Well, it would be if the only reason she had grabbed the headlines hadn’t been due to her going down in history before our eyes for branding her rival a misogynist – however revitalising it is for a female figurehead to speak out.

Female writers in the UK and in her native Australia have been queuing up to demonstrate their support for her actions. It seems many female politicians and journalists feel the atmosphere in their working environment is hegemonic and are historically scared of saying anything in fear of being cast aside as ‘witches’ or accused of playing the ‘gender card’ – both insults which have been thrust at Gillard.

Thanks to Julia’s lead, they seem willing to follow.

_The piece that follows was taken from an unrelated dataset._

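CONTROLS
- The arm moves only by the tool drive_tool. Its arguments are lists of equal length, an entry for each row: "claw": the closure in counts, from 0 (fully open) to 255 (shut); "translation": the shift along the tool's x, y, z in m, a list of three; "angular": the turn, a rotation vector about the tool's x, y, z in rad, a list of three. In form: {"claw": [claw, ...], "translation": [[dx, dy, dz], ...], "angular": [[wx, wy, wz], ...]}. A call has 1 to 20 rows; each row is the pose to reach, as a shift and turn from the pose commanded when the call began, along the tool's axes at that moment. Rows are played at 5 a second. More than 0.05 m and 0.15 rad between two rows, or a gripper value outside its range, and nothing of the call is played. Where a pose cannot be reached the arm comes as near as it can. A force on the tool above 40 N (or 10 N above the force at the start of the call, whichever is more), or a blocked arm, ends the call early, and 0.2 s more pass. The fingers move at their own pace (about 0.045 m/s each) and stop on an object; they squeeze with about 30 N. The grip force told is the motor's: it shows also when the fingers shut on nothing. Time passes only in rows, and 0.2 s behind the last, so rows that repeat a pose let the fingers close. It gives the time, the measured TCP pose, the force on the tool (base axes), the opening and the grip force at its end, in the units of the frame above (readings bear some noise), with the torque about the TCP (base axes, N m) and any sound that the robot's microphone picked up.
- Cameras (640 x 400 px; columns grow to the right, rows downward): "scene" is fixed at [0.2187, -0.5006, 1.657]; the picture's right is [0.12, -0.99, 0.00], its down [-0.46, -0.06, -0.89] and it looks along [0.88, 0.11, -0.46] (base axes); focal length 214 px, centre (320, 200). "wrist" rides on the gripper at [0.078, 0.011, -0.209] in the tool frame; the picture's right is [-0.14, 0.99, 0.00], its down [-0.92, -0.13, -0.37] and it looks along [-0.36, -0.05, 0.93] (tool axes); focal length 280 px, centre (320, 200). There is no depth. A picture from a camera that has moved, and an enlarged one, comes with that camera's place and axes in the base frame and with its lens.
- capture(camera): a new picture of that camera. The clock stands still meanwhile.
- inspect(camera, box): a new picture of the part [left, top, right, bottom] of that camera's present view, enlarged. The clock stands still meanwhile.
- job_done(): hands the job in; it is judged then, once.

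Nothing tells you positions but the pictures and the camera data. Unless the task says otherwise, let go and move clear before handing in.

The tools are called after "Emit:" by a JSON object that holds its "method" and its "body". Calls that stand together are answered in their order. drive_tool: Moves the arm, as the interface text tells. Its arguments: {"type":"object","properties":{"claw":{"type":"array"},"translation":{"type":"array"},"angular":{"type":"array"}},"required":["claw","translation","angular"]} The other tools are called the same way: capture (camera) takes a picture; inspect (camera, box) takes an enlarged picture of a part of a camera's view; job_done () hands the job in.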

Social media – a modern-day hero and the most open forum on the planet – is coming to the rescue, providing a useful ‘meeting point’ for women. Tracy Spicer, an Australian broadcast journalist and Gillard supporter, posted an imaginary letter to a fictitious ‘Mr Sexist’ that subsequently received over 7,000 views, putting a somewhat ‘girl power-esque’ stance on the whole thing. In the meantime, Julia’s speech has been watched around two million times, which, if nothing else, shows there’s interest surrounding the topic.

So, the long-standing rocky relationship between the media and womankind continues, although it’s starting to wear increasingly thin. But hey, isn’t ‘thin’ the buzzword when it comes to featuring women in the media?